## Begin Extracted material

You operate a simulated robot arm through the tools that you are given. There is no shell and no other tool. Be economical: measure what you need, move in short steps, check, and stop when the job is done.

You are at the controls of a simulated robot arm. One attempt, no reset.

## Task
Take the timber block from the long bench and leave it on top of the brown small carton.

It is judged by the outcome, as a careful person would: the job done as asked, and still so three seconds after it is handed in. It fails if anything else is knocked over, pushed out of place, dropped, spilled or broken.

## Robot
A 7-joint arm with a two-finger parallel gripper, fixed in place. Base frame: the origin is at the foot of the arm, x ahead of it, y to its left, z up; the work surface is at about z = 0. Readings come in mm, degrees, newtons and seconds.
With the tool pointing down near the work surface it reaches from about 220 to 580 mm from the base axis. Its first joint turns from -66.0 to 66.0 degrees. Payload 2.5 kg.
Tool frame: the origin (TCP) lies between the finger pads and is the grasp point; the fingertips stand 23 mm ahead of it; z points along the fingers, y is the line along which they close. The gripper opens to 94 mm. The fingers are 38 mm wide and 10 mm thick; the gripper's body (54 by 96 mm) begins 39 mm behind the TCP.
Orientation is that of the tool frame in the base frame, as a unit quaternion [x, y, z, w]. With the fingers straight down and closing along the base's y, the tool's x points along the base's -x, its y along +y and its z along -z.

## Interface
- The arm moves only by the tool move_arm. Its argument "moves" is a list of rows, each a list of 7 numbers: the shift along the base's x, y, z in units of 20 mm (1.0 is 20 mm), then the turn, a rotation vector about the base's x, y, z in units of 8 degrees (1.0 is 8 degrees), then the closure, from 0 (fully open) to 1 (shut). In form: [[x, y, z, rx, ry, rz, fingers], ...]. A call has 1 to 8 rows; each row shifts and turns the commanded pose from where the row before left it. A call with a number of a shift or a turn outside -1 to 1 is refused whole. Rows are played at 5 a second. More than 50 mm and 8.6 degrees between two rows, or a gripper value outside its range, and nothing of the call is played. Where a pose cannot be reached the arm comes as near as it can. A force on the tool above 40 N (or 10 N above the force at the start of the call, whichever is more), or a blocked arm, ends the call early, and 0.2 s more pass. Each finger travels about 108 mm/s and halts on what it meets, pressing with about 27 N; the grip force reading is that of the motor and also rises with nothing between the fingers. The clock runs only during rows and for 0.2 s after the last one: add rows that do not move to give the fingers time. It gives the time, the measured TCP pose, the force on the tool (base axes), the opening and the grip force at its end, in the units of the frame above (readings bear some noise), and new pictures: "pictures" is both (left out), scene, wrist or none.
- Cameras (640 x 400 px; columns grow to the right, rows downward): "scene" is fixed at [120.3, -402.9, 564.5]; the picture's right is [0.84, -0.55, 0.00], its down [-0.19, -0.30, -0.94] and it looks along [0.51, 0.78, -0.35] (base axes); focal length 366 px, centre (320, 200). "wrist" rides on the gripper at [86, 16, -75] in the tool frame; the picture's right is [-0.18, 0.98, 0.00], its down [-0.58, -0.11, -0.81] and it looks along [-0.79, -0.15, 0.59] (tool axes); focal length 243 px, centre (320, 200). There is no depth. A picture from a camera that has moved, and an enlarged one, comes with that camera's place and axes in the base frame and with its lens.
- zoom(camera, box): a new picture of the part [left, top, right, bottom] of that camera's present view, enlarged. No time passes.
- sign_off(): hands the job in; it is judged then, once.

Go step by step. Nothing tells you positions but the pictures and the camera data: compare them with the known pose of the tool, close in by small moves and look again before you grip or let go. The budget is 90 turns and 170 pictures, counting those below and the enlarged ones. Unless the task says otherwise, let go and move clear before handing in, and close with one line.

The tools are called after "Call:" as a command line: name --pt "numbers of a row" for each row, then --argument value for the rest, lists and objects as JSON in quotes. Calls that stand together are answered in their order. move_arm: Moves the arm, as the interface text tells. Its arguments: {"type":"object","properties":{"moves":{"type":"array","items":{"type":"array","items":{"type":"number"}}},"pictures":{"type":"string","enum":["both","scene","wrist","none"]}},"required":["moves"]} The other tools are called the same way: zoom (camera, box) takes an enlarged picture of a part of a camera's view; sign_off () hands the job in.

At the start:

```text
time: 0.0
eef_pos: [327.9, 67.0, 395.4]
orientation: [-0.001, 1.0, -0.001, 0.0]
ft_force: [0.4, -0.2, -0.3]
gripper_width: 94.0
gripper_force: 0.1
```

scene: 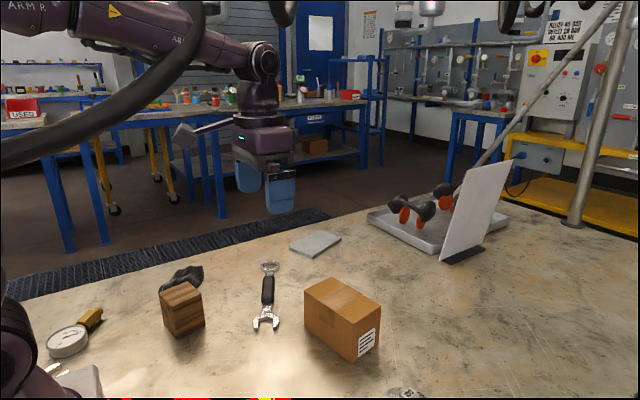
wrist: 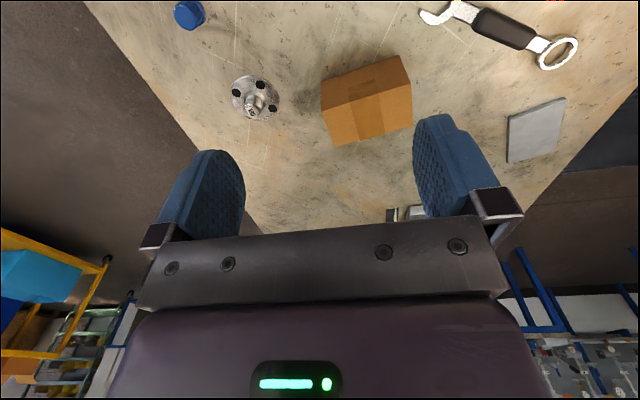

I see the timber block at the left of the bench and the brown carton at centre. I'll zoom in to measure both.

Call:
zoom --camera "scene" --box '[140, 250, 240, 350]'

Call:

## End Extracted material
## Begin Extracted material

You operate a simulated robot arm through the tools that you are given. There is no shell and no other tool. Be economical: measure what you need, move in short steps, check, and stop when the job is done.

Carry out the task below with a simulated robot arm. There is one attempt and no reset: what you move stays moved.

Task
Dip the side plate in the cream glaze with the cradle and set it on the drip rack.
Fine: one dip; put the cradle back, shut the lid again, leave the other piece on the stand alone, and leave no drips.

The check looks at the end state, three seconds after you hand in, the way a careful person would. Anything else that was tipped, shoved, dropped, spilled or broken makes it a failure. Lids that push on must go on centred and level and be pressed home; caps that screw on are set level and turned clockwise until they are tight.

## End Extracted material
## Begin Extracted material

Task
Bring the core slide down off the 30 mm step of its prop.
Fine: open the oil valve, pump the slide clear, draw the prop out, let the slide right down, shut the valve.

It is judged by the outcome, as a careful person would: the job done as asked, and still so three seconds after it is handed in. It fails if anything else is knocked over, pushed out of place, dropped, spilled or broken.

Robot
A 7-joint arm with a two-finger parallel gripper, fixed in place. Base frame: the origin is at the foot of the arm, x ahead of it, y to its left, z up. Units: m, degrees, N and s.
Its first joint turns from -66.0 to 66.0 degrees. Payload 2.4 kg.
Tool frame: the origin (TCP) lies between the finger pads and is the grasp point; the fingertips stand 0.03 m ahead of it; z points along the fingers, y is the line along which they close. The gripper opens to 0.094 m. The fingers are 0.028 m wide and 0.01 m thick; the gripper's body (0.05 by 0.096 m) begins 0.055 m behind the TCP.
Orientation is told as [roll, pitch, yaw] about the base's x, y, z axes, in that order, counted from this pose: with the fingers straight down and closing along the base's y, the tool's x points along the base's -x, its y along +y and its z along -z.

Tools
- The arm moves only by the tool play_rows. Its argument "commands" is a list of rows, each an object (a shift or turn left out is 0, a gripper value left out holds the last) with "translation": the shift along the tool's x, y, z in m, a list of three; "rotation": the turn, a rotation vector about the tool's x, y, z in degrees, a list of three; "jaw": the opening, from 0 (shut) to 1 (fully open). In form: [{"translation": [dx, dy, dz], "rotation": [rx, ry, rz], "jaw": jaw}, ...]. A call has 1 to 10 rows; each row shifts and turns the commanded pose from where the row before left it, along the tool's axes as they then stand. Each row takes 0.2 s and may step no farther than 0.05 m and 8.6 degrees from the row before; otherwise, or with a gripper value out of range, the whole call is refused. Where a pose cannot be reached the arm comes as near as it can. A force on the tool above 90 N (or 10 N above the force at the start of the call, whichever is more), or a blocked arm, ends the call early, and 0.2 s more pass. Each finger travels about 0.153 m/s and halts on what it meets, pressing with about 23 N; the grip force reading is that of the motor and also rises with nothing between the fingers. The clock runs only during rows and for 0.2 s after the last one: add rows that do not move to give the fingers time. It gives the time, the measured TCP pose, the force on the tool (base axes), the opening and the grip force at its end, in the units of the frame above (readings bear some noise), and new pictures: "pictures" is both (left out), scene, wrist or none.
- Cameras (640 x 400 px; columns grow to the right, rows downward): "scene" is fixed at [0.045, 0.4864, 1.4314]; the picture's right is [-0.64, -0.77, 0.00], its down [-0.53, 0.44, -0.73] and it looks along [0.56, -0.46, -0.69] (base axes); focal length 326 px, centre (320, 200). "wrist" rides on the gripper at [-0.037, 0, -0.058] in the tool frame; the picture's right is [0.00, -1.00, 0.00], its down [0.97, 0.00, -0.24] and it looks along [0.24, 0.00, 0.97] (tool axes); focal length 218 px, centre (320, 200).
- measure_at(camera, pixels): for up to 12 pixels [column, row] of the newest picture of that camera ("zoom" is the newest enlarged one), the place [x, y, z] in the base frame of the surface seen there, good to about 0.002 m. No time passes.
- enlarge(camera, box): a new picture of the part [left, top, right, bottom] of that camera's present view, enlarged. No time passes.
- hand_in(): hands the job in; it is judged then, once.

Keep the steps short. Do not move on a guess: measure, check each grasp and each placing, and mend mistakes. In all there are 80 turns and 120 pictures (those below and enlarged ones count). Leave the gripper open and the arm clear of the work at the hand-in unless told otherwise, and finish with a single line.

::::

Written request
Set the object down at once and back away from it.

## End Extracted material

Written request
Repeat word for word the stretch of lines from the one with "Carry out the" down to the one with "Fine: one dip;", both included.

Solved problem
Carry out the task below with a simulated robot arm. There is one attempt and no reset: what you move stays moved.

Task
Dip the side plate in the cream glaze with the cradle and set it on the drip rack.
Fine: one dip; put the cradle back, shut the lid again, leave the other piece on the stand alone, and leave no drips.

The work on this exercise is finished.